Of course, my life was hardly turned on its head. I was sad that a guy I wanted was dating someone else. It was the most pedestrian of sorrows. Meanwhile, said guy was still calling me at least once a week to hear my thoughts on recent movies, to share his work-stories and ask for life advice; was still extending the most genuine assurances of how important I was to him. Meanwhile, it was spring. I was spending my evenings with warm, intellectual friends for home cooked pasta-and-asparagus dinners. I became a regular at pub trivia nights among a pack of welcoming grad students. The thrilling discomfort of discovering singlehood was nothing compared to the catastrophes the Aida characters faced, let alone their real-life downtrodden counterparts.
But heartbreak seduces us into hyperbole. So, un-elaborate as my life was, I sang, “We all lead such elaborate lives,” through tears. I was Aida, pining for someone unattainable. I was Radames, confounded by unmet expectations. Hell, I was even the nation of Nubia itself, “left with little more than pr-i-i-i-ide, whoa-whoa-ohhhhhhh!”
Mostly, I was Amneris. My favorite song was “I Know The Truth,” Amneris’s hinge moment, sung when she discovers Radames has been carrying on a secret affair with Aida, rendering their approaching nuptials a sham. In this soliloquy, she questions her poor judgment, her self-deception, and wonders aloud what she is to do now that her vision for her future has been shattered. It’s quite the delicious number for a woman scorned.
“This should have been my time. It’s over, it never began,” I howled, letting my voice fly on the word “time” like a diva. I played the track on repeat as I drove home one night after an OkCupid date with a vegan philosophy major who’d kissed me like a scared teenager and made me long for Nathan’s more familiar intimacies. As the crescendo builds, Amneris declares, “I know the truth and it mocks me. I know the truth and it shocks me.” Mocked and shocked I was, by my own feelings.
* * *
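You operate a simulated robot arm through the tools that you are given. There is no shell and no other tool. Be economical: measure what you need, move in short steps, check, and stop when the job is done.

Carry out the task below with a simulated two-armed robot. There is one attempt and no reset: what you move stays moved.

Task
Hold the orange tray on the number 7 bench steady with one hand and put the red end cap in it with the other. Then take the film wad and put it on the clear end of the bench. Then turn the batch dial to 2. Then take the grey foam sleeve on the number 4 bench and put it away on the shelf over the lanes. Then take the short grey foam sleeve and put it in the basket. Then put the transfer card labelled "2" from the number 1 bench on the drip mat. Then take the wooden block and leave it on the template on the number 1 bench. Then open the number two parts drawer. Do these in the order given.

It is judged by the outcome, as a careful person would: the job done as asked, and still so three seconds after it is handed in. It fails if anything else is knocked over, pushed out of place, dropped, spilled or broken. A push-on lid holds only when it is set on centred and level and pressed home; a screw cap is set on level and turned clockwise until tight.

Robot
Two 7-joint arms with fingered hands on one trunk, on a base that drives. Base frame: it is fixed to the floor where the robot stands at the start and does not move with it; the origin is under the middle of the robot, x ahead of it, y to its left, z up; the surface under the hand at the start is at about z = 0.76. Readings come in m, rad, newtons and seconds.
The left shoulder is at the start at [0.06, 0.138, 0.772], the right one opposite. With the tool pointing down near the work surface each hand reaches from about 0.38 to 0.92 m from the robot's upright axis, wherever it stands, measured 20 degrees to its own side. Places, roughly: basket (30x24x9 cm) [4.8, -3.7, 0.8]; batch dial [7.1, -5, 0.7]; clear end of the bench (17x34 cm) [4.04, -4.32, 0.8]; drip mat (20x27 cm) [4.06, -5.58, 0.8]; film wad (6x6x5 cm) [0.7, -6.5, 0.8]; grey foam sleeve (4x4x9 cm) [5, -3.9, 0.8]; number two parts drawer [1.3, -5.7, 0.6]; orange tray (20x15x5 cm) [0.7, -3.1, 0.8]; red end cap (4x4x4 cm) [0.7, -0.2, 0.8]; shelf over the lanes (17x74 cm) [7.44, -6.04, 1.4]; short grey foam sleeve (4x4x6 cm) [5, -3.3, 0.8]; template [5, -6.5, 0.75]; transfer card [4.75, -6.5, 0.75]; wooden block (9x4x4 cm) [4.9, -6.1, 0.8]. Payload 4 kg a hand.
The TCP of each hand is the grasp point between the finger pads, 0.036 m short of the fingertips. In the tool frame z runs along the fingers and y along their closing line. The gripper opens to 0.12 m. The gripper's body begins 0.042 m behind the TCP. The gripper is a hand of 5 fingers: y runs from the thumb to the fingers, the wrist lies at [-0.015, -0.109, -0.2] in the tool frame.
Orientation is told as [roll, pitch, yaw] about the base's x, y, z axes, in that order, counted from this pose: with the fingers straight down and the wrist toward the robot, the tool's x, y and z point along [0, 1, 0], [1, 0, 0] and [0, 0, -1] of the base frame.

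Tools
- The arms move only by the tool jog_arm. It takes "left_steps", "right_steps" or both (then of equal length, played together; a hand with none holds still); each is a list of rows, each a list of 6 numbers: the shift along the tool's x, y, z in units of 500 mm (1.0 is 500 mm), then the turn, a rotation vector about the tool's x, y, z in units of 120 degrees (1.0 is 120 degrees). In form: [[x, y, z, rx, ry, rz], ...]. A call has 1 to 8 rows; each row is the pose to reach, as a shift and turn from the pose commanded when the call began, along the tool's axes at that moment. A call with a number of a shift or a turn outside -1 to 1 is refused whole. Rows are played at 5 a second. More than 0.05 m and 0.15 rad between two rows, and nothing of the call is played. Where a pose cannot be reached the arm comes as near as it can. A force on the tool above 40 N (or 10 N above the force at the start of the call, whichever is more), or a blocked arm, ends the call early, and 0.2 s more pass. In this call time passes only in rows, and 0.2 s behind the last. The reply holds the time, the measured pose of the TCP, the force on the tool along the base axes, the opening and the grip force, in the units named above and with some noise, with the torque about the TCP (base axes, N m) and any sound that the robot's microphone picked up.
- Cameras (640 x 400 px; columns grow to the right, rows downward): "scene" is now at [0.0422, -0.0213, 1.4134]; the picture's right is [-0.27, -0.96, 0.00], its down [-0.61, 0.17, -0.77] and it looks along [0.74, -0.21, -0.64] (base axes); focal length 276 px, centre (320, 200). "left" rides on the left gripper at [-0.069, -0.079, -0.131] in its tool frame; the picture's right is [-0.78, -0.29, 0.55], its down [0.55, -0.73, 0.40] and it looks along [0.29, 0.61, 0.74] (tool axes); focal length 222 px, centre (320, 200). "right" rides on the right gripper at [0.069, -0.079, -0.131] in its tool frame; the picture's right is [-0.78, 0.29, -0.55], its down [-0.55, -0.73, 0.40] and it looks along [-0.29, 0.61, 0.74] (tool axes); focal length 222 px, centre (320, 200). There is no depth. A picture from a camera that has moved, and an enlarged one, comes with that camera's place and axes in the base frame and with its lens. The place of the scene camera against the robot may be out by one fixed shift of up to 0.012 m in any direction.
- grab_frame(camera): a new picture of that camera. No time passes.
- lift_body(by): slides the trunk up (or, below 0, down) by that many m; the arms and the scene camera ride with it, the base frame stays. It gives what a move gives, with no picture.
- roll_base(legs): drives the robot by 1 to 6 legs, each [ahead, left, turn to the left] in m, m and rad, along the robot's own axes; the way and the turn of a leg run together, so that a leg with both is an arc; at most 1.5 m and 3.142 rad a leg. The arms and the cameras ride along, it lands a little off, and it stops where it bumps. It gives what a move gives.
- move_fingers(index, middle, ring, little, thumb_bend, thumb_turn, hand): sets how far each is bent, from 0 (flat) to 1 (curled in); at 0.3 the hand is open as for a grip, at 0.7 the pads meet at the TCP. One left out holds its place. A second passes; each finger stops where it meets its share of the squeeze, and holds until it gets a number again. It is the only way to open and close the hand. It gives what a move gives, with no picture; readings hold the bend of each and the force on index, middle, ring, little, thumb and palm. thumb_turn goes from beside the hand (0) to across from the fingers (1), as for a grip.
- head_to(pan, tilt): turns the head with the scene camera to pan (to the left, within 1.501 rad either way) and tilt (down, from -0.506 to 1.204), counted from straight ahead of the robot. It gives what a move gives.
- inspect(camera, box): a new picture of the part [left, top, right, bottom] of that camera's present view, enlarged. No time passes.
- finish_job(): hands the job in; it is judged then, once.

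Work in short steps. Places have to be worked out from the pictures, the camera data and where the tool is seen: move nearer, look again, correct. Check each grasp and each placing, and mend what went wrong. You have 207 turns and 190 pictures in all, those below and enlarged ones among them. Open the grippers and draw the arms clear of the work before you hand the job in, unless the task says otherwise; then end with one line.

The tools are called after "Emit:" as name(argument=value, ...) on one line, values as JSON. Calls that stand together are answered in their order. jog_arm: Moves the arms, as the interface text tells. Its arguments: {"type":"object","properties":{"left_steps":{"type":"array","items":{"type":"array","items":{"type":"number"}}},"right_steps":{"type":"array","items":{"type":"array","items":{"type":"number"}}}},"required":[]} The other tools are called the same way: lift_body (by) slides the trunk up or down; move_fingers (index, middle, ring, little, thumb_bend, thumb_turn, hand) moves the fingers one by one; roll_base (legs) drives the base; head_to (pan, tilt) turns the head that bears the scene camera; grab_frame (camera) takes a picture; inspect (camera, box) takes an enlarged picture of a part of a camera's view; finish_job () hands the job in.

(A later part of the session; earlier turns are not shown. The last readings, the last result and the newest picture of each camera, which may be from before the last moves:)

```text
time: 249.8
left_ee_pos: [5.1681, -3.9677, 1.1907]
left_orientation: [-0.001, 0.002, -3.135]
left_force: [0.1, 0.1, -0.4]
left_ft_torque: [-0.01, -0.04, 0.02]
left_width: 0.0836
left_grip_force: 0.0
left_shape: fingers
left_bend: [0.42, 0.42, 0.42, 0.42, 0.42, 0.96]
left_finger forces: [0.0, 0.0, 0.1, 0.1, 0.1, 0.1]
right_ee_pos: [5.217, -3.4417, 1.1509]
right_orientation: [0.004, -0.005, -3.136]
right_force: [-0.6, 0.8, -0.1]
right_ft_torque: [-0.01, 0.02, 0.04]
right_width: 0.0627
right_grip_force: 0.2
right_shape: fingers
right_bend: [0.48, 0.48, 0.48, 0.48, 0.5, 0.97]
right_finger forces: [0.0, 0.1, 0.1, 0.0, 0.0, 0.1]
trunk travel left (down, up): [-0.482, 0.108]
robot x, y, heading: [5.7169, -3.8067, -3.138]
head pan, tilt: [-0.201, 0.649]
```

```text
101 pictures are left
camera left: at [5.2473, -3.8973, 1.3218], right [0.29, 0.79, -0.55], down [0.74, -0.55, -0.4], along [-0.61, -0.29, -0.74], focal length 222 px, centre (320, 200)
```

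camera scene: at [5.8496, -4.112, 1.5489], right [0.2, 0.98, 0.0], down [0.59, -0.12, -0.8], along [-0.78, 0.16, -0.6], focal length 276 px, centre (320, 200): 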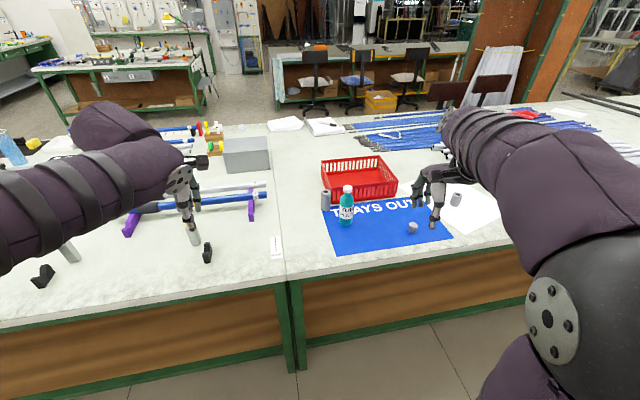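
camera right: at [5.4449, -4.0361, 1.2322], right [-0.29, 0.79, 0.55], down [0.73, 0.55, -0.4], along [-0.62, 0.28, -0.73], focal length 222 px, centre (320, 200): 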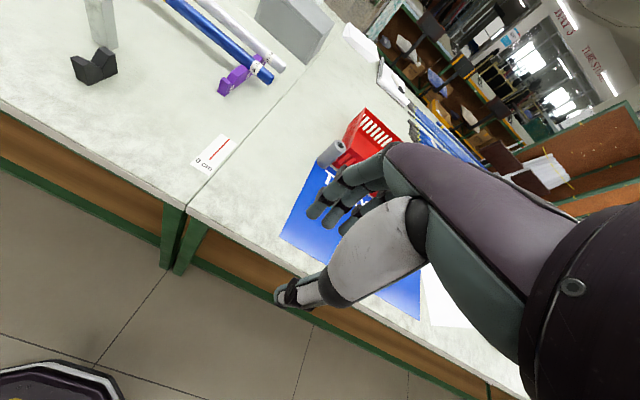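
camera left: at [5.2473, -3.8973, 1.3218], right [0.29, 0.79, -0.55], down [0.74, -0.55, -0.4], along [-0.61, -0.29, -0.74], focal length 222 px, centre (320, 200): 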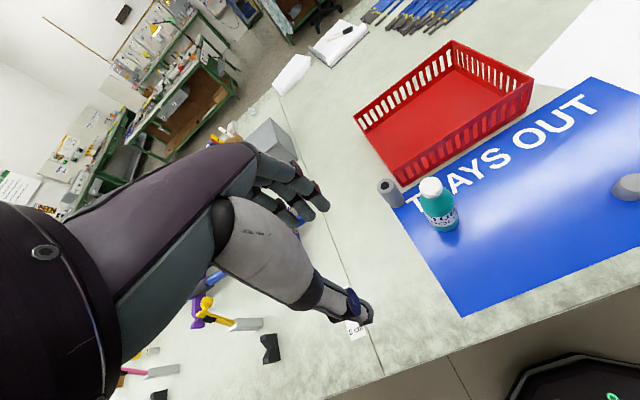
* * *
Though the heartbreak pangs gradually dissipated and Nathan and I settled back into close friendship after much time, that song remains meaningful to me, because the truth will always do both of those things to you.
Once, when I was trying to decide whether to break up with the boyfriend of six years who I still loved dearly, when I was terrified of leaving the life I had planned for myself but equally terrified of locking myself into it, a close girlfriend told me gently that I had no good options. It was true. Considering either choice made my heart feel like it was being squeezed in a citrus press. I knew then, as I knew later while slogging through my pain over Nathan and listening to Aida every day, that I simply had to breathe in the place of no good options. I would let the jagged beauty of that choiceless country shine through me. Soon enough I would bite the bullet, weigh the risks and consequences of each path, and just do something. But for now, I wanted a moment to sing through the liminal space. To survey the botched work I had made of my twenties and to wonder, like Aida, “Did I take a step too far?”
Aida was my soundtrack for the realization that no matter what you choose, time keeps unspooling outward, and what else are you going to do but lift up your arms, throw back your shoulders, and belt it out, baby?